In his veto message, Brown said farmers who don’t provide shade and water should not be treated as criminals. “While I believe enforcement of our heat standards can be improved, I am not convinced that creating a new crime — and a crime that applies only to one group of employers — is the answer,” Brown wrote. “Instead, we should continue to enforce our stringent standards for the benefit of all workers in all industries.”
Assemblyman Charles Calderon, D-Whittier, said he wanted to bring the same protections to farm workers that animals already enjoy under state law, according to the Sacramento Bee.
Brown vetoed AB1081, which could have protected illegal immigrants from deportation if they committed minor infractions. The bill has been dubbed “anti-Arizona” legislation, a reference to that state’s controversial immigrant identification law.
The so-called TRUST Act would have let California opt out of some parts of a federal program that requires local law enforcement officers to check the fingerprints of people they arrest against a federal immigration database and to hold those who are in the country illegally.
The law would have barred local law enforcement officers from detaining suspects for possible deportation unless they are charged with serious or violent felonies.
Meanwhile, Brown signed AB2189 by Assemblyman Gil Cedillo, D-Los Angeles, letting the Department of Motor Vehicles issue licenses to undocumented immigrants eligible for work permits under a new Obama administration policy. The bill requires the department to accept as proof of legal residence whatever document the federal government provides to participants in its deferred action program.
Senate Bill 9 allows murderers sentenced to life in prison to petition for resentencing if they were minors when they committed the crime.
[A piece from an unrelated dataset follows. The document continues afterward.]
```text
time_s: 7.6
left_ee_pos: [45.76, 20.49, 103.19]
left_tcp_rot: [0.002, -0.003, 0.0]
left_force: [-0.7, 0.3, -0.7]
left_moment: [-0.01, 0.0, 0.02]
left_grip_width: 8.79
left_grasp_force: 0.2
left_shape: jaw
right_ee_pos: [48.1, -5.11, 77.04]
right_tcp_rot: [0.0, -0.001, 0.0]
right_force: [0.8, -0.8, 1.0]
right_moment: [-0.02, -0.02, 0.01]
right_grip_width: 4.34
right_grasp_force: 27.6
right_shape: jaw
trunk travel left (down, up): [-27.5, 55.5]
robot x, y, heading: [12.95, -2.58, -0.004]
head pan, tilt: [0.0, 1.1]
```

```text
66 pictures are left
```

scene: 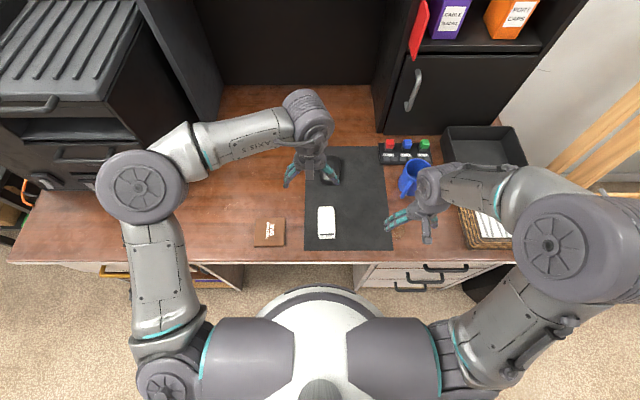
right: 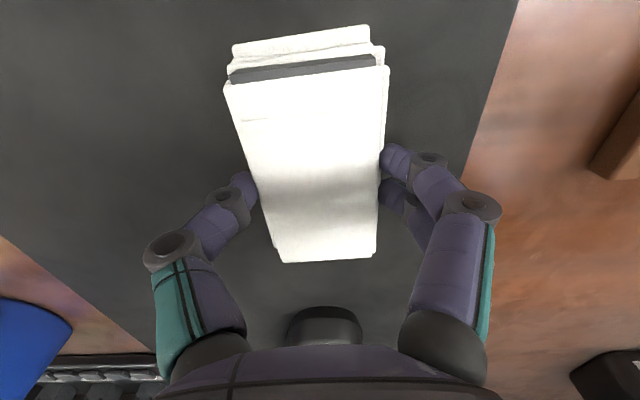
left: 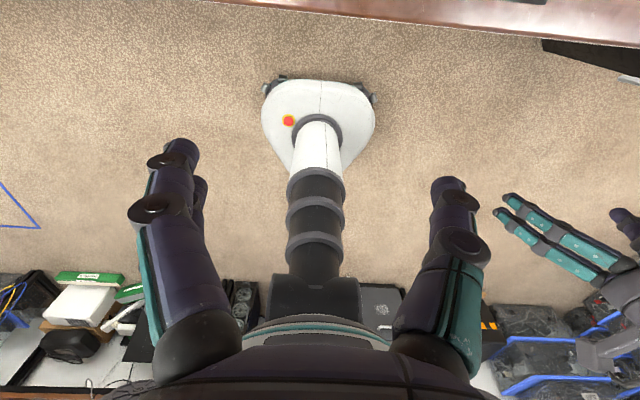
Offenders could not petition a court until they had served at least 15 years in prison, and they could not be released until they had served at least 25 years.
They also would not be eligible for resentencing if they had a history of violence, tortured their victim or killed a law enforcement officer or firefighter, the Sacramento Bee reported.
Sponsor Leland Yee, (D – San Francisco), argued that a youth’s brain differs from that of an adult. Opponents characterized SB 9 as a danger to public safety and painted it as offensive to the families of victims killed by juveniles, according to the newspaper.